Does a switch memorize the computers MAC addresses that are connected to the ports?

Good question. I'll answer it with an animation:

Does a switch memorize the computers MAC addresses that are connected to the ports?

When Host A sends the frame, the switch does not have anything in its MAC address table. Upon receiving the frame, it records Host A's MAC Address to Switch Port mapping. Since it doesn't know where the destination MAC address is, it floods the frame out all ports.

This assures that if host B exists (which at this point, the switch does not know yet), that it will receive it. Hopefully, upon receiving the frame, Host B will generate a response frame, which will allow the Switch to learn the MAC address mapping from the return frame.

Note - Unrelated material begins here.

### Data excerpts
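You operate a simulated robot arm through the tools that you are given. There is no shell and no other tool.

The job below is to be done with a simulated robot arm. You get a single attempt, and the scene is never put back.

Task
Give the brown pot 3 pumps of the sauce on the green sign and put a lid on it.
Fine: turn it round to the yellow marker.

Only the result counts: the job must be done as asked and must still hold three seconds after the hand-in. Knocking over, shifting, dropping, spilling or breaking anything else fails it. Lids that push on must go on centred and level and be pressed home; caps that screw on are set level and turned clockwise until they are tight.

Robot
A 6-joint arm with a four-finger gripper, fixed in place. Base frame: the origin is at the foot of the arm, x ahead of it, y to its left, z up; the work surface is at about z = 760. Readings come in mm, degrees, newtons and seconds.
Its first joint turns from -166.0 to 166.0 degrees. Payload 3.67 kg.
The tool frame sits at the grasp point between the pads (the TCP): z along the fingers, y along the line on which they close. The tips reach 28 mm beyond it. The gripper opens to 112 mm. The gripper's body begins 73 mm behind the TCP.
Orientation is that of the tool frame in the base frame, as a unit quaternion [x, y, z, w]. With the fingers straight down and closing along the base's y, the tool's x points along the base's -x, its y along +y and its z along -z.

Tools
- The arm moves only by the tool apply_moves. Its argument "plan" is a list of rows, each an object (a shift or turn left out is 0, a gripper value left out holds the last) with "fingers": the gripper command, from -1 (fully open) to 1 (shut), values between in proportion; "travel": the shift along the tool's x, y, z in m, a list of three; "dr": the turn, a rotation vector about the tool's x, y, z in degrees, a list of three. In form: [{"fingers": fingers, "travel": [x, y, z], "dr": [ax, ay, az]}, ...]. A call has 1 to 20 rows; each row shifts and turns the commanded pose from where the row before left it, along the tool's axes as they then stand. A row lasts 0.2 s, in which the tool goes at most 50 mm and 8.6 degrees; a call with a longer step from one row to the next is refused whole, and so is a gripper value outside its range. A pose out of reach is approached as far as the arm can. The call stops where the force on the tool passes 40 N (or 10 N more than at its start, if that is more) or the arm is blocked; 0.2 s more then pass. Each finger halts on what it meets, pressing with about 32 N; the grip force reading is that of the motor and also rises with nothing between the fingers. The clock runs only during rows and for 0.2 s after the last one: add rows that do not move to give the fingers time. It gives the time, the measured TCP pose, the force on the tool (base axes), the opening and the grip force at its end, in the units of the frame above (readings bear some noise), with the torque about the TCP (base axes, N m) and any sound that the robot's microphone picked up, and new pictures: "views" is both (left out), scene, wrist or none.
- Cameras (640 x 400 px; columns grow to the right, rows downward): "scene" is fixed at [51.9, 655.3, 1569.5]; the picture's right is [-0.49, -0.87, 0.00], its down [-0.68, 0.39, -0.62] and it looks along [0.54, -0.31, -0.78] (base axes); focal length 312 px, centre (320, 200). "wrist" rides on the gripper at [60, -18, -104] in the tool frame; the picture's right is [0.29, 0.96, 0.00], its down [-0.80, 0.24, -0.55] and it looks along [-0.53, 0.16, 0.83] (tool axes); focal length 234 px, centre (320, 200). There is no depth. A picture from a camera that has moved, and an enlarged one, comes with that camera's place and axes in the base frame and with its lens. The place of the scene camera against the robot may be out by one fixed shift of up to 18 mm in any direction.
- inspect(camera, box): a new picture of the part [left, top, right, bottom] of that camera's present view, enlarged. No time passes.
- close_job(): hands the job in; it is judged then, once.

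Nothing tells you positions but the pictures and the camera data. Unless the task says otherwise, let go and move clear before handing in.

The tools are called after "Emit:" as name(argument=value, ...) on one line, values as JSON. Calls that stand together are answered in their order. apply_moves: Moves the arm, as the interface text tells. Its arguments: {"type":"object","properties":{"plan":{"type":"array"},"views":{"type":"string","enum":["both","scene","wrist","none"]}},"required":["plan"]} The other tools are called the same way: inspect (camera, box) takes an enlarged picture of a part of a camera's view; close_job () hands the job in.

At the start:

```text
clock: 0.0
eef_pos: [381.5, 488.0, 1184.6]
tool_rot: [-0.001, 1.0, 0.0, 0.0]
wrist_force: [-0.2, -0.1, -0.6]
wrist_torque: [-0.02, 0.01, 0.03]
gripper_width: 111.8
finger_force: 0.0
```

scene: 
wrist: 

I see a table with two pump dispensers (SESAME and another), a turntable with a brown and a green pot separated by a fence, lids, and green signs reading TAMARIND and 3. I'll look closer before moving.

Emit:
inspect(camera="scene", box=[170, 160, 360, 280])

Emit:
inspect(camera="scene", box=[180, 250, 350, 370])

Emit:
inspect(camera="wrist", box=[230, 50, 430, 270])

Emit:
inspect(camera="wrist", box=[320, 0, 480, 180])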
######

You can read more about how a Switch works here (where I took the animation from). I would also suggest reading the entire article series for a closer look at how a packet moves through a network.

One last note regarding the terms Flooding vs Broadcast. A switch never broadcasts frames, a broadcast is not an action a switch can take. A switch can only flood a frame. A broadcast is simply a frame with a destination MAC address of ffff.ffff.ffff. This is often confused because the end effect is the same, but they are actually different.

Hi

No, CDP and LLDP are not included on this case (you can disable them and it can learn the MAC address dynamically), now the switches could send frames to ports but it is not always. In the real life and to be more specific when you are using a PC with Window OS the NIC has a default behavior (obtain an IP address automatically) with this the PC will search a DHCP server using a broadcast here the PC is sending frame so the switch will learn the MAC Address, BUT if the PC never send a frame the switch will never learn the MAC address.

Usually a host (it can be a PC, IP printer, IP camera, etc) cannot send BPDU's, the BPDUs are actually the language used by the switches to exchange information to select a root bridge, now if you connect a switch to access port it can exchange BPDU and generate problems. A proof of this is you configure spanning-tree portfast bpduguard enable under the interface it will not be disabled. (if it is always a host)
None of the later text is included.